The unusual top-heavy massing and upward sloping geometry of the tower created a “daunting challenge, especially in the high seismic zone of Vancouver,” says Erleen Hatfield, P.E., AIA, LEED AP, M.ASCE, a principal in Buro Happold’s New York office and the firm’s partner in charge of the structural design concept for the tower. The gravity loads alone would be enough to overturn the building, she explains.

“Although it seems unusual when you look at it, there really is a method to their madness,” says Hatfield. “Maximizing those upper floor plates—the high-value square footage up there [and] the views of the park and the river—was really a very ingenious approach.” 

The tower will be constructed of concrete, according to Hatfield, and posttensioning will be used in the reinforced core and shear walls to increase strength. “Concrete was chosen primarily based on the client’s desire to maximize clear floor heights and also to easily achieve the residential fire ratings,” she says. Two-way flat plate floor framing will be used for each story.

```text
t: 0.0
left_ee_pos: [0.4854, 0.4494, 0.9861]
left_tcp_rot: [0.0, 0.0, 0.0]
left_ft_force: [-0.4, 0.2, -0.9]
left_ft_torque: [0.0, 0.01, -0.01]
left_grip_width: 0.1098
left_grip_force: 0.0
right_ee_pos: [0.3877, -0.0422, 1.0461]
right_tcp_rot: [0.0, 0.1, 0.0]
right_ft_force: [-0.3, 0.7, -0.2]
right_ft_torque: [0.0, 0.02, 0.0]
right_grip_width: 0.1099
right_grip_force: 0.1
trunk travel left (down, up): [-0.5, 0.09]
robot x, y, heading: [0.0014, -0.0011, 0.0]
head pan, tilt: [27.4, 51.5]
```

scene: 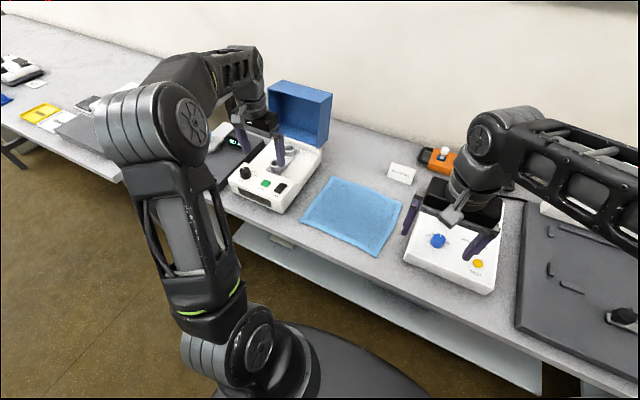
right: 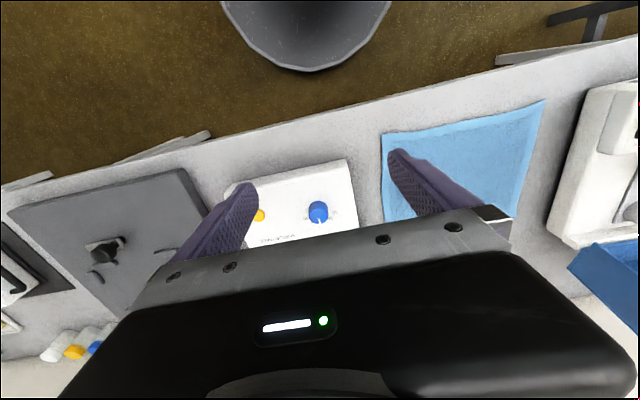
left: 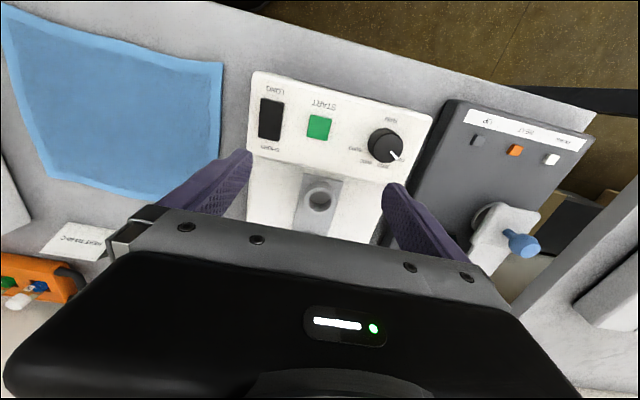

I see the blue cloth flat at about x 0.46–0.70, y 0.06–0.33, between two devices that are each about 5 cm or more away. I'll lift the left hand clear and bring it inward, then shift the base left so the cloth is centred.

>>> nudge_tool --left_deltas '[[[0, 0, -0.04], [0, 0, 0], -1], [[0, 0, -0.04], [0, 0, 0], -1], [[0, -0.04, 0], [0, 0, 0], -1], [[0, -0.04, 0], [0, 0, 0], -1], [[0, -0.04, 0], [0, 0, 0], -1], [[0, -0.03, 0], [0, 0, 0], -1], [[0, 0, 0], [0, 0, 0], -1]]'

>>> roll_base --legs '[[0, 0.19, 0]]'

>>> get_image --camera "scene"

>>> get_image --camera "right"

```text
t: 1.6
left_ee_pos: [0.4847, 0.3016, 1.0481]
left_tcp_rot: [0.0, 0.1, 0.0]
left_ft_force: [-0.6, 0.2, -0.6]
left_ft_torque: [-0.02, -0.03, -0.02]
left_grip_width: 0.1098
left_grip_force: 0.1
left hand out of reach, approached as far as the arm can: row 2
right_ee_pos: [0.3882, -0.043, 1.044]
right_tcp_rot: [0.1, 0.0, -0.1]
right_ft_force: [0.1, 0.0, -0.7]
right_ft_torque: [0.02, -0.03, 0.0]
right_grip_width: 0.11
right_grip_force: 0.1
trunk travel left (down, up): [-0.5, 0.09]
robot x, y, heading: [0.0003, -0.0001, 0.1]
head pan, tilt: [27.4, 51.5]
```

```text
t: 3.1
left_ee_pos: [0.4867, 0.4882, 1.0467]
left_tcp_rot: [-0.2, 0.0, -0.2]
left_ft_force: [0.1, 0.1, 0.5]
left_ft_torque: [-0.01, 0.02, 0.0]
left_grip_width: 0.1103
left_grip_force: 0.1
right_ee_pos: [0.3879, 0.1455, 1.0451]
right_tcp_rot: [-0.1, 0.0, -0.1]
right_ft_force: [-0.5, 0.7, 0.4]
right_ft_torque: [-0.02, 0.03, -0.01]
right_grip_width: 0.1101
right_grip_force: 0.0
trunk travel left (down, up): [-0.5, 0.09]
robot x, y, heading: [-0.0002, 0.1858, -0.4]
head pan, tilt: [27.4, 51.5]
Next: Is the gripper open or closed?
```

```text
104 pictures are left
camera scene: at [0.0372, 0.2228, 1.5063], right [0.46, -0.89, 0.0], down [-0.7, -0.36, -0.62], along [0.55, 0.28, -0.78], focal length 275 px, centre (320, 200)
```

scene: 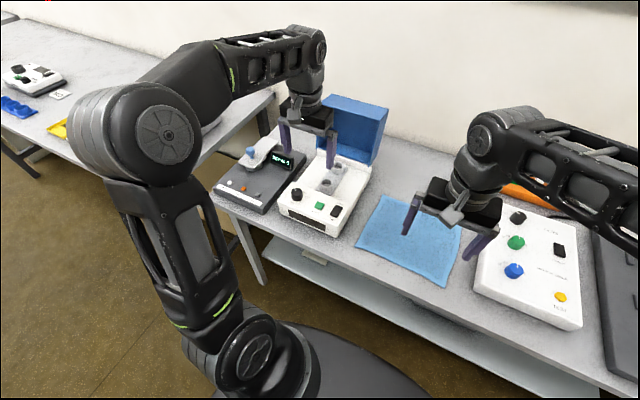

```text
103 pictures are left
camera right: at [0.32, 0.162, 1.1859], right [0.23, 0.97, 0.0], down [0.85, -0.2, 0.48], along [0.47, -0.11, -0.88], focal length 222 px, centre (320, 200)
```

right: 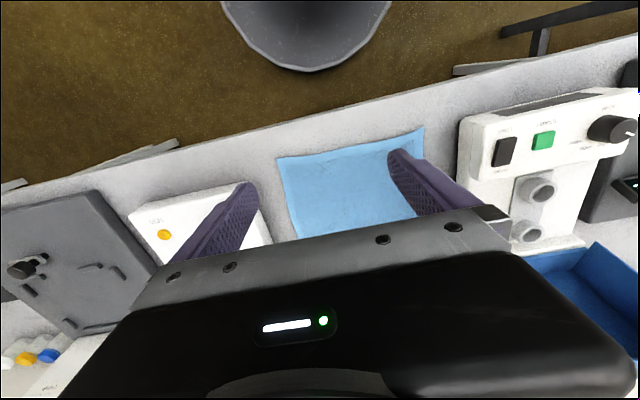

The posttensioned core will act as a spine to keep the tower upright, while lightweight concrete will be used in the floor plates to help reduce the overturning tendency from the gravity loads, according to Hatfield. “The core resists the wind and seismic loads,” she says, pointing out that since “the seismic loads are quite high in Vancouver, the core is a very, very important piece in this structure.”

 Exterior rendering of tower which displays a series of mixed-use triangular podiums around the base of the tower

 The tower is part of a 60,600 m² mixed-use complex that will be
located along Beach and Howe streets in Vancouver. A series of
mixed-use triangular podiums will cluster around the base of the
tower and be tucked in between the Granville Street Bridge and
its on- and off-ramps. BIG & Luxigon

The shear walls will impart lateral stability, anchoring the building against the “leaning” force created by the upper floors, according to Hatfield. Moreover, “as the tower floor plates grow, the concrete columns walk, or step, to follow the sloped southeastern facade,” she says. 

“This design will result in an efficient structure that is also economical to build,” says Hatfield. “Because even with the unusual geometry, it is still a developer-driven tower” that must meet the client’s requirements. Fortunately, the developer, Westbank Corporation, “are forward thinkers,” Hatfield says.

The design team is currently wrapping up the schematic design of the complex, and Rob Simpson, P.Eng., LEED AP, a principal of Glotman Simpson Consulting Engineers, a structural engineering firm based in Vancouver, British Columbia, will take over as the local engineer of record.

The complex will be located along Beach and Howe streets within the city and will be tucked between the Granville Street Bridge and its on- and off-ramps. It is a tricky site in that the bridge ramps trisect the site, and the elevation changes by 9 m from one side of the site to the other, according to Thomas Christoffersen, the partner in charge of the project for BIG and the design director of the firm’s New York office. Christoffersen says that the tower had to include several setbacks at its base to accommodate possible street expansions, limit the shadows on a nearby park, and provide 30 m of clearance from the bridge for safety reasons.

“The bridge and the on-ramps are something that we have been very much aware [of]—how do we bring daylight down there, how do we make it an attractive and active environment in the evenings, and so on,” Christoffersen explains. The mixed-use, glass-enclosed podiums are meant to answer those questions, as is a ramp that will enable pedestrians and bicyclists to descend from the bridge to the podium site for shopping or dining. 

 Interior rendering of triangular podium buildings which will enable interaction with people at the street level

 The triangular podium buildings will enable interaction with people
at the street level. The design team had to work within the
constraints created by the bridge ramps that trisect the site, as
well as a 9 m elevation change from one side of the site to the
other. BIG & Luxigon

The triangular podium buildings will feature fairly straightforward, typical construction with glass facades, according to Christoffersen, although the arrangement of the space will be crucial because the buildings will face the spaces beneath the bridge and ramps. “We have to think of the urban space in a different way than you typically do in that area of Vancouver,” he says.

The small triangular podium buildings will be nestled together to create private, interior courtyards. The rooflines of the podium components will be sharply sloped, the current design calling for green roofs that will be visible above the line of the bridge and its ramps. “The sloped roofs are there to give a special experience when you arrive to Vancouver on the bridge and when you leave,” says Christoffersen, who explains that the slope “exposes the green roofs as landscape elements, almost as if you were driving at grade. . . . On one side you would see a hill or a mountain of green, and on the other side you would see a piece of the facade of the opposing building that peeks up between the bridge and the ramps.”  

The rainwater absorbed by the sloped, green roofs, Christoffersen notes, can be reused on-site as gray water. This will also prevent the city’s sewer system from being overwhelmed during heavy rainstorms.

World Architecture News singled out the tower for an award in the residential category last year, and the award was presented last month.